Findings and recommendations

Finding 40

The UFRB and PBI are duplicative processes that at times have conflicting outcomes. This sends a mixed message to members of the department and causes unnecessary internal strife.


The PPD has two separate but connected review processes in place for OISs; at times they result in different outcomes. The UFRB comprises solely high-ranking command staff, whereas the PBI has a more diverse set of ranks and fewer voting members. In addition, the PBI process allows for the calling and questioning of witnesses, whereas the UFRB does not. Some interview participants believed that the PBI undermines the findings of the UFRB and has meted out too little discipline. [176] Our examination of PBI disciplinary data showed that half of the cases UFRB forwards to the PBI are resolved without formal discipline. We attribute this to the different process and voting membership of each of the processes.

Recommendation 40.1

The PPD should dismantle the two-board system for OISs and combine the functions of the UFRB and PBI into one integrated board.


The integrated board would eliminate the inherent conflict in the current two-board system, and allow the department to speak with one voice in terms of officer misconduct and accountability. Findings of the board should be forwarded directly to the police commissioner. The integrated board should be held only for intentional discharges involving persons, injurious accidental discharges, or other uses of force that result in death or serious bodily injury. The goal of the board should be to determine whether any policy violations occurred and whether there are any lessons to be learned regarding tactics and decision making of all officers and supervisors involved. The board should also ensure that when officers are present and being questioned, they have representation, affording them the due process afforded to all employees.

Recommendation 40.2

The newly established board should conduct a comprehensive review of each incident.


The board’s scope should not be limited to the moment of deadly force itself. The review process should enhance scrutiny of these incidents from all angles, including department-wide policy and training deficiencies, tactical decision making of all officers and supervisors, from the beginning of the incident, up to the moment of force itself. This can help the PPD continually learn and improve as an organization, while also holding the officers accountable when needed. [177]

At a minimum, the board should review the following incident factors, as presented by shooting team investigators: [178]

• Communications
• Tactical decision making
• Officer coordination
• Tactical and verbal de-escalation
• Verbal commands
• User of cover and concealment
• Number of shots fired
• Use of force continuum
• Less-lethal options
• Legal justification for deadly force
• Exhaustion of other options
• Incident management
• Supervision
• Crime scene investigation
• Global PPD policy and training review
• Historical review of involved officers training, disciplinary record, and prior uses of force, including OISs

Recommendation 40.3

Voting board members should include command staff, a sworn officer one rank higher than the involved officer, a peer officer, and at least one citizen representative.

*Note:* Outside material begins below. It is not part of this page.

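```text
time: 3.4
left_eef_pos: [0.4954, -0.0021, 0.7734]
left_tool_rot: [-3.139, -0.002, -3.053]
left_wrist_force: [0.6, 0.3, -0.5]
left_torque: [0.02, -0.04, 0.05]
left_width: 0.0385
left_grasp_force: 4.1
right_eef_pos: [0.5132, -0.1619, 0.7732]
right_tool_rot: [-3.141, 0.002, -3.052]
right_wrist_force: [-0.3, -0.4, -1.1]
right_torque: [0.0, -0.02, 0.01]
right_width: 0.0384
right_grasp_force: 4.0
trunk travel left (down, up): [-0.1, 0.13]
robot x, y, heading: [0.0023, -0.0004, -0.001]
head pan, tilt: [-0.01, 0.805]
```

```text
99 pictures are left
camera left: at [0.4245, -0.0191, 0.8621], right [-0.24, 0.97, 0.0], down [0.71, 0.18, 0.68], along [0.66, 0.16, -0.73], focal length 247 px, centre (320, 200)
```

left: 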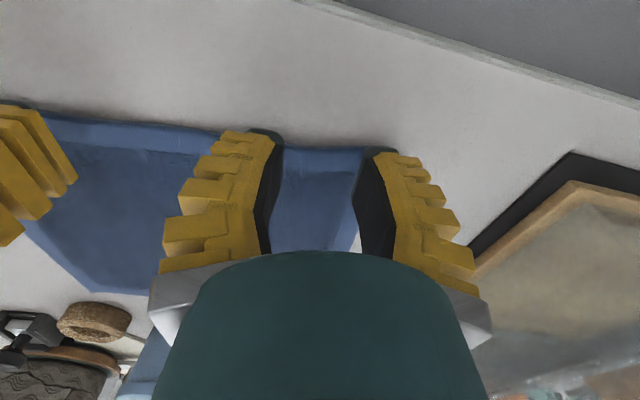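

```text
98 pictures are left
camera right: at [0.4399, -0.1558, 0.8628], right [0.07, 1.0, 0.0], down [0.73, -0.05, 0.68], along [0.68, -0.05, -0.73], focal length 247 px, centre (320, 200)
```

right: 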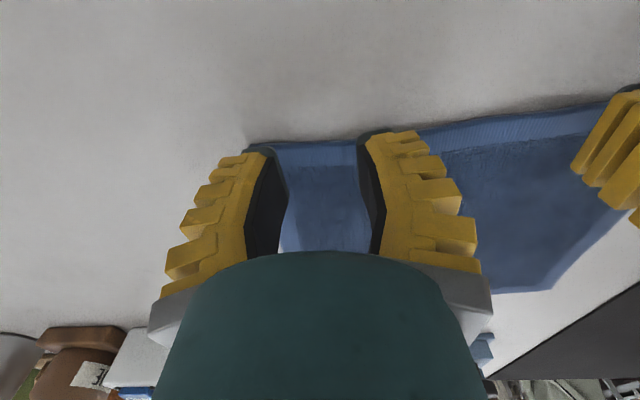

The board should always include the following command staff as voting members:

• Deputy Commissioner, Organizational Services
• Deputy Commissioner, Office of Professional Responsibility
• Deputy Commissioner, Major Investigations
• Deputy Commissioner, Patrol

In addition, the board should adopt the PBI policy of having a one peer member and an officer of one rank higher as voting members. Neither of these members should be from the same command as the involved officer.

Finally, the community should be included in the review process that rules on the most critical conflicts between the police and the public. [179] The board should have at least one citizen with voting power. The PPD and the Police Advisory Commission (PAC) should work together to develop a pool of citizen board members. The citizens will have to be trained and familiarized in the PPD’s policies, procedures, and use of force training. The citizen representative should not be in law enforcement, have law enforcement experience, or have any close family members in law enforcement. In addition, citizen members should not have pending lawsuits against the department. Citizen members should sign a nondisclosure agreement related to the details of the case and hearing in which they participated.

Recommendation 40.4

Shooting team investigators should make a formal presentation of the facts to the board, highlighting any potential conflicts and key points for deliberation among the board.

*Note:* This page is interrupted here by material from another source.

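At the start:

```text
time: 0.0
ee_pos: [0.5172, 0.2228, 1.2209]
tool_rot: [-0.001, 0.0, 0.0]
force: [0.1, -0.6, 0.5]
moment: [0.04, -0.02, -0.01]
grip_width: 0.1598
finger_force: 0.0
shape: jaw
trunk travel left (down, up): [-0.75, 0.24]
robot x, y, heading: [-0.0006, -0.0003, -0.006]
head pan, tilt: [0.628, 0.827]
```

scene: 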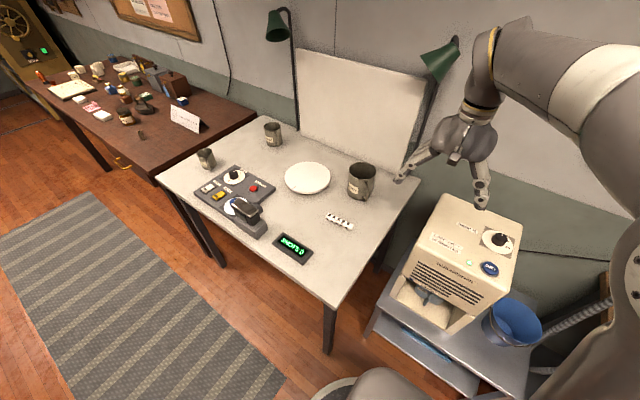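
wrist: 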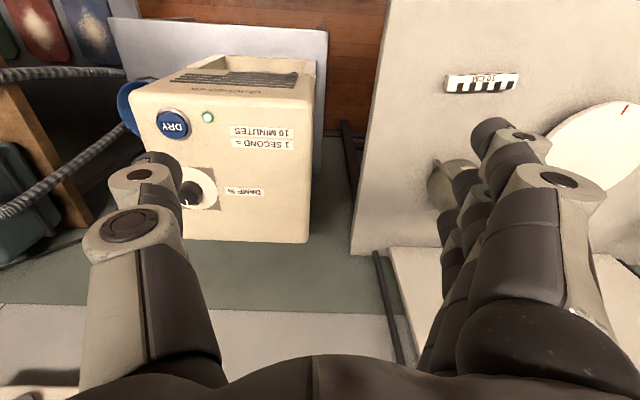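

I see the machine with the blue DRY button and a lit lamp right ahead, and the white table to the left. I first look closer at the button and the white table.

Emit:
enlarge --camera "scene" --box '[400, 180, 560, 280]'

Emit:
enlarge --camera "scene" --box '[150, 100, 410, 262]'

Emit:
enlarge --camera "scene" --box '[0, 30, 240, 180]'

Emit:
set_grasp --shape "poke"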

At a minimum, the presentation should include the following components:

• Case summary
• Identification of all officers and supervisors involved
• Satellite view of the scene
• Timeline of incident
• Critical decision points
• Annotated crime scene photographs
• Photographs of involved officers and subject, if available, as they appeared at the time of the incident
• Any injuries or fatalities associated with the incident
• Impact and recovery of all rounds
• Officers’ training records pertinent to the incident
• Review of all training pertinent to the incident
• Review of relevant policies and officers’ actions as they pertain to the policy
• Review of relevant training and officers’ actions as they pertain to the training

Recommendation 40.5

Board members should have the opportunity to call witnesses and ask questions related to the incident.

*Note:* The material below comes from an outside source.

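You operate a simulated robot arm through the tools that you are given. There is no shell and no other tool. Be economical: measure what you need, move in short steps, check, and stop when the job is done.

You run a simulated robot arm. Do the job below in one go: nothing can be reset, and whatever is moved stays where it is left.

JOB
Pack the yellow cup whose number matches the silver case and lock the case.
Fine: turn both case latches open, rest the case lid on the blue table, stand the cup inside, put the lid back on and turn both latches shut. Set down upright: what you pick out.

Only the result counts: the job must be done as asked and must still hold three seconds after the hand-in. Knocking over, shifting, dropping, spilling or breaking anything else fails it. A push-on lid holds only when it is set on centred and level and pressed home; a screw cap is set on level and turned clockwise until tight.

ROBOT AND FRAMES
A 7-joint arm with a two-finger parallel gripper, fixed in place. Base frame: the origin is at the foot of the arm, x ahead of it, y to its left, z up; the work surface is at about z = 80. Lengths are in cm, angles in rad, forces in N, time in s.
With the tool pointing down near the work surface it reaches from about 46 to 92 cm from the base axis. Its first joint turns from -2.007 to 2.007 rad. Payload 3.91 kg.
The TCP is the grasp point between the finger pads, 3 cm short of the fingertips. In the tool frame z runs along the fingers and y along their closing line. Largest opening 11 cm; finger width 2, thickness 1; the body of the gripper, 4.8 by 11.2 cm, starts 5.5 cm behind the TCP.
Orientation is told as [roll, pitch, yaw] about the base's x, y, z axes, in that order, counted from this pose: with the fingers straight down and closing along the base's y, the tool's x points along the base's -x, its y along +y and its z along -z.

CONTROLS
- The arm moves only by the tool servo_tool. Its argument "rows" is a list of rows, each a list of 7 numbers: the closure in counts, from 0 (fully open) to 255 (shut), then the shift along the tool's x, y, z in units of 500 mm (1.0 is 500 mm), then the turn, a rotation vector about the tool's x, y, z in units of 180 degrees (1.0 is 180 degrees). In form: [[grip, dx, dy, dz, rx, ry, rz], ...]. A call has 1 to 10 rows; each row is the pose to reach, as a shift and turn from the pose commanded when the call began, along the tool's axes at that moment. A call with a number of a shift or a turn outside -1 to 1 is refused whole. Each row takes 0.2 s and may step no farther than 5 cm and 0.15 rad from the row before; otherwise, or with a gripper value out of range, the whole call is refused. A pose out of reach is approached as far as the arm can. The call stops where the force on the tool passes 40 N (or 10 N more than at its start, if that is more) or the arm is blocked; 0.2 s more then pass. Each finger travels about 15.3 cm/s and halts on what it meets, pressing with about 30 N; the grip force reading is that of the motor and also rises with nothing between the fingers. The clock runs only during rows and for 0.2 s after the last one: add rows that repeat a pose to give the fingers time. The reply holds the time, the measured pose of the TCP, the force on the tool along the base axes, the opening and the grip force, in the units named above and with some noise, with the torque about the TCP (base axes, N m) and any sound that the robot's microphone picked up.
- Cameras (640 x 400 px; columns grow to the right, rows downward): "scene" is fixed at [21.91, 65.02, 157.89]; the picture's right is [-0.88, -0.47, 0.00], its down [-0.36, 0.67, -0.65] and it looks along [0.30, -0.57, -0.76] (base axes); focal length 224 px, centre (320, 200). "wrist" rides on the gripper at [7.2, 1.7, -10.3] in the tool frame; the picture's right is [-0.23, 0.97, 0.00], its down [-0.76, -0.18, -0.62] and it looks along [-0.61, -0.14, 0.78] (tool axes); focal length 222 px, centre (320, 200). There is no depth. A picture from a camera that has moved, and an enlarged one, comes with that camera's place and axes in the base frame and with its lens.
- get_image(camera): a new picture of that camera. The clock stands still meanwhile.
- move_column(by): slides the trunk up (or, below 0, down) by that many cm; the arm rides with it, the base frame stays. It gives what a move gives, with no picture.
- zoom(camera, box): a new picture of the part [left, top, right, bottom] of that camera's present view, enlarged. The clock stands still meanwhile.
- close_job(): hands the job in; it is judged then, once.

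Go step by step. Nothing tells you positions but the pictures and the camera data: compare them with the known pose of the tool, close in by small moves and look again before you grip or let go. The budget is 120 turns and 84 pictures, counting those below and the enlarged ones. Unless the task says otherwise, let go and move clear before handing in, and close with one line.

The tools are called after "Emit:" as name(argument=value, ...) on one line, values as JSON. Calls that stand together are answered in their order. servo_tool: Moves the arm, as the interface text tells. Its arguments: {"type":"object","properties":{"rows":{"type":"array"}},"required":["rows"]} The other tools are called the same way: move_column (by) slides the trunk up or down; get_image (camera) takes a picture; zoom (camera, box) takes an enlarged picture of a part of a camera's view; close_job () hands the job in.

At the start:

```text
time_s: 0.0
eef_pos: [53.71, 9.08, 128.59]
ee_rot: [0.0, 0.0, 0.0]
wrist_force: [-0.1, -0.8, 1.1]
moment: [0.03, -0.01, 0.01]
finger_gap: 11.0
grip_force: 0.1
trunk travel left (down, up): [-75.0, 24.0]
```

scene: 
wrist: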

Witnesses could include, but not be limited to, shooting team investigators, officer witnesses, civilian witnesses, departmental experts, outside experts, and discharging officers. Discharging officers should be required to participate on the board and answer questions. [180] If an officer’s participation is not voluntary, the department should issue a Garrity warning and compel the officer to participate. Discharging officers may also have representation with them if desired. Questions may only be asked by voting board members. The questions should be nonadversarial and fact-finding in nature. Shooting team investigators should not be asked their opinion regarding whether a policy violation has occurred. They are present as fact finders and investigators only.

Recommendation 40.6

After board proceedings are complete, voting members should deliberate the case and issue a finding by majority vote.


All nonvoting members should exit the meeting space for the deliberations and return when a decision has rendered. The PPD’s revised findings structure for UFRB hearings positions the department better to take remedial action as the result of an OIS. Recent experience with the Las Vegas Metropolitan Police Department, for example, showed the agency increased its ability to issue discipline and training with a similar change. [181] PPD’s board could further refine its findings to include the following:

• Administrative approval. The officer’s actions were within PPD policy. The officer exhibited good to excellent judgment and tactics. PPD policy and training adequately addressed the situations. Commendations may be recommended if deemed appropriate.
• Remedial training and counseling. The officer did not violate any PPD policies, but better judgment and tactics were available. This finding should be accompanied by references to the exact circumstances in which the officer needs additional training or counseling.
• Policy violation. The officer violated PPD policy. This finding should be accompanied by references to specific policies and officer actions that violated said policies. Upon rendering this finding, the charging unit will determine the administrative action to be taken, as outlined in the PPD disciplinary code, and forward the charges to the commissioner for review.
• Department-wide policy failure. Current PPD policy failed to adequately address the circumstances and provide proper guidance to the officer. The finding should be accompanied by references to the exact circumstances and identified gap in policy.
• Department-wide training failure. Current PPD training failed to adequately address the circumstances and provide proper skills and guidance to the officer. The finding should be accompanied by references to the exact circumstances and identified gap in training.

These findings should not be considered mutually exclusive. All findings should be forwarded to the commissioner’s office for review and appropriate action.

Finding 41

The PPD’s disciplinary code section on firearm discharges is too encompassing. As a result, the penalty for violating this code ranges widely from reprimand to dismissal for first, second, and third offenses.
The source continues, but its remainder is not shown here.